Edward Dmytryk

Edward Dmytryk
° 04-09-1908
+ 01-07-1999
✞ Leeftijd bij overlijden: 90


genomineerd Oscars ® 1948
1 keer genomineerd voor een Oscar

Edward Dmytryks ouders waren Oekraïense immigranten.  Nadat zijn moeder stierf, zijn vader naar San Francisco verhuisde en er hertrouwde bleef hij als 6-jarig kind alleen achter.  Zijn aanwezigheid op de basisschool combineerde hij met het ronddelen van kranten.

Zelf zette Edward zijn eerste stappen in de filmwereld toen hij pas 15 was, bij Paramount.  Eerst als bediende, daarna als assistent op verschillende afdelingen.  Hij kreeg de kans om praktijk-ervaring op te doen als beeldmonteur en werkte in die functie van 1930 tot 1939 met een film als “Ruggles of Red Gap”.  Hierna regisseerde hij nog enkele griezelfilms.

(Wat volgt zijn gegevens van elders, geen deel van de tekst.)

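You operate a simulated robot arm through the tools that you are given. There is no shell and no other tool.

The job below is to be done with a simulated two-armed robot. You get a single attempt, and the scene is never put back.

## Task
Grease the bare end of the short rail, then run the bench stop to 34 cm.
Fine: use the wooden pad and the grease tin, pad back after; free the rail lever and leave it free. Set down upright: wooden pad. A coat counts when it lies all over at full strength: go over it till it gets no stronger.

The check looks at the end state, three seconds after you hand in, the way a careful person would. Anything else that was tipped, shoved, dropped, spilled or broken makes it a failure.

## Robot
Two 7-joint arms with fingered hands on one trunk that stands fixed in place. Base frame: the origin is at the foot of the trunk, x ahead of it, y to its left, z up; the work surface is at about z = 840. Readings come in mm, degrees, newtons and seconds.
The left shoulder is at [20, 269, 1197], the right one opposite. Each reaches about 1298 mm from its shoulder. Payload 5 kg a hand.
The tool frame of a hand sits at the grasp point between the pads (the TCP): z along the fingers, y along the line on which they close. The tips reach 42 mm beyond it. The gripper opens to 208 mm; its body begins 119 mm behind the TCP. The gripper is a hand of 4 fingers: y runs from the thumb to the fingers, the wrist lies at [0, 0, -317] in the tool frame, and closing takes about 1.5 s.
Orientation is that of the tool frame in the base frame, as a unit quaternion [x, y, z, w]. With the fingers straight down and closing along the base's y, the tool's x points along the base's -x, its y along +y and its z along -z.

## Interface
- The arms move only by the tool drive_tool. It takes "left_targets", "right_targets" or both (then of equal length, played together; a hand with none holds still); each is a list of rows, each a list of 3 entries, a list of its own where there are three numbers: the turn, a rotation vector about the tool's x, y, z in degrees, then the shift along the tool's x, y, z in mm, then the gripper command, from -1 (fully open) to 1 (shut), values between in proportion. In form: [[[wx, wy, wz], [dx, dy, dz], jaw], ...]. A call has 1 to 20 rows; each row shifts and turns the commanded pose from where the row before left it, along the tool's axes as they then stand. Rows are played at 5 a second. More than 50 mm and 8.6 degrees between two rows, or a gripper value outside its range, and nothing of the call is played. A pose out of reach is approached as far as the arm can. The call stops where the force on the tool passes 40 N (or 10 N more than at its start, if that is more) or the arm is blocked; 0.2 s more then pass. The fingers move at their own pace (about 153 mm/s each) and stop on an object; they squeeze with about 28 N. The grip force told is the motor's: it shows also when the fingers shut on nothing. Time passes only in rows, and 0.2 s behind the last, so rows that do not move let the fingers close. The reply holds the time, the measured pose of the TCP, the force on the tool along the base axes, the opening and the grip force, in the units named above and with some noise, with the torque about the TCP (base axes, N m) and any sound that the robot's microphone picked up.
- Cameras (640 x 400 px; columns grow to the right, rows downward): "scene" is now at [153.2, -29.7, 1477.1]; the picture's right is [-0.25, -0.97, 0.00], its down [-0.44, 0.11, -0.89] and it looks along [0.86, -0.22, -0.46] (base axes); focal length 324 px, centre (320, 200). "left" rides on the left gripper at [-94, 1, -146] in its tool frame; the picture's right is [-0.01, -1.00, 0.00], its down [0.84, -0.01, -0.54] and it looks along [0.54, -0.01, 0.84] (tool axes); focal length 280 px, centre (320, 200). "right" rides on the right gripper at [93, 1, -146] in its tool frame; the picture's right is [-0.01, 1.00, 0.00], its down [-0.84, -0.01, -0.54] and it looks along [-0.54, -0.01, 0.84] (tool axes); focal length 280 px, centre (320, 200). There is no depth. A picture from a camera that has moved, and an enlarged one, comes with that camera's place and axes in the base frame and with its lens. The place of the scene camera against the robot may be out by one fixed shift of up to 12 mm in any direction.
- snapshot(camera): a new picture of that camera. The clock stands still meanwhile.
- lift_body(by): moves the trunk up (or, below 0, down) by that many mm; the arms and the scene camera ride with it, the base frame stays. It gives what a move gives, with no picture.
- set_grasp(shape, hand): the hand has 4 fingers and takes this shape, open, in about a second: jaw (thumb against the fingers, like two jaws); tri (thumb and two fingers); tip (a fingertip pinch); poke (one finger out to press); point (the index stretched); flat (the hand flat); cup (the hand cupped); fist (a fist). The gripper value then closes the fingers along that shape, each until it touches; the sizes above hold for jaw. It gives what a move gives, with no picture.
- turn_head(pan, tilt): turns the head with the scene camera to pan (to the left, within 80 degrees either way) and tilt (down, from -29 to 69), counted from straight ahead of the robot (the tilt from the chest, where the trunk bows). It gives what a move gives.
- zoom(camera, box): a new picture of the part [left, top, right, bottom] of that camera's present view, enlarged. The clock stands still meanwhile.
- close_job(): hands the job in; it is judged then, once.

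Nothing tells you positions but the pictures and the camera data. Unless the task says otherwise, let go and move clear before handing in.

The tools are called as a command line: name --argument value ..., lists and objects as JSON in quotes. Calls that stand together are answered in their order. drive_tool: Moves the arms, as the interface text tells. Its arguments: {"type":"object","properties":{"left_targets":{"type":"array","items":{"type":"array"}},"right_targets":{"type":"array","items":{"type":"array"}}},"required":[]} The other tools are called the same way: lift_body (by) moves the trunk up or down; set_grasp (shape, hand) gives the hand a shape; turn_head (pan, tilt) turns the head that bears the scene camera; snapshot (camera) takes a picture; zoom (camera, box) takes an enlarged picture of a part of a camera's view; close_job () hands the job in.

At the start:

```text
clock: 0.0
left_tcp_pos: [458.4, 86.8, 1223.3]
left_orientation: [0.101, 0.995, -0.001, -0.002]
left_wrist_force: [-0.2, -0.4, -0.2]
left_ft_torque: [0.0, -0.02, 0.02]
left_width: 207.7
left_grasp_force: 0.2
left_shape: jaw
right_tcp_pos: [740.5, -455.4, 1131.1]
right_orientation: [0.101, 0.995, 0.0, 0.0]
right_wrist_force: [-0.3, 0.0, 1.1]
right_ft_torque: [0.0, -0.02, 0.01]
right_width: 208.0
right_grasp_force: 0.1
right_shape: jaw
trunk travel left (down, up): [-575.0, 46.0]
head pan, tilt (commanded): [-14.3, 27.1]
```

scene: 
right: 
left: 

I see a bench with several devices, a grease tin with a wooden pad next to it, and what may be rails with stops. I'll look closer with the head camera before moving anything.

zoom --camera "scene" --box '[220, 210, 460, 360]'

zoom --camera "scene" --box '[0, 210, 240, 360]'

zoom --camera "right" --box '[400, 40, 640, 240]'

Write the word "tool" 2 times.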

Kwalitatief ging het hierna bergopwaarts met het drama “Hitler’s Children”, een pleidooi tegen het fascisme.  Zeker ook het vermelden waard : de film noir/thriller “Murder, My Sweet” met Dick Powell in de rol van rechercheur Philip Marlowe en een tweede samenwerking tussen de twee met de thriller “Cornered”.

Voor “Crossfire” werd Dmytryk genomineerd voor een Oscar.  De film was eigenlijk een eerste statement van Hollywood rond rassendiscriminatie alhoewel in het geval van “Crossfire” het eerder anti-semitisme was, daar waar het in het boek waarop de film was gebaseerd eigenlijk ging over homoseksualiteit.

In 1947 werd ook Dmytryk het slachtoffer van de heksenjacht rond vermeende sympathie voor het Communisme, “on-Amerikaanse activiteiten” zoals het officieel werd genoemd, en hij werd net als  negen andere beklaagden schuldig bevonden aan “minachting van het Congres”.  Zijn straf : 1 jaar gevangenis.  Na zijn vrijlating trok hij voor korte tijd naar Engeland waar hij drie films regisseerde.

Toen hij terug was in de Verenigde Staten legde hij tijdens een tweede ronde hoorzittingen nieuwe verklaringen af.  De verklaringen waren voor sommige van zijn vroegere collega’s in die mate belastend dat Dmytryk zelf als een soort van compensatie van de fameuze zwarte lijst werd gehaald.

Met films als “The Sniper” en “The Caine Mutiny” leek hij weer helemaal terug waardoor er ook meer geld werd vrijgemaakt voor zijn nieuwe projecten.  En toch leek Dmytryks aanpak minder persoonlijk, ongetwijfeld het gevolg van wat hij vanaf 1947 had meegemaakt en welke impact dit had op zijn leven.

In de jaren ’70 doceerde hij film aan de Universiteit van Texas in Austin.  In 1981 kreeg hij aan de Universiteit van Zuid-Californië de titel van Professor.

Edward Dmytryk is twee keer getrouwd, zijn tweede echtgenote was actrice Jean Porter.

In 1979 werd zijn autobiografie uitgebracht onder de titel ‘It’s a Hell of a Life but Not a Bad Living’.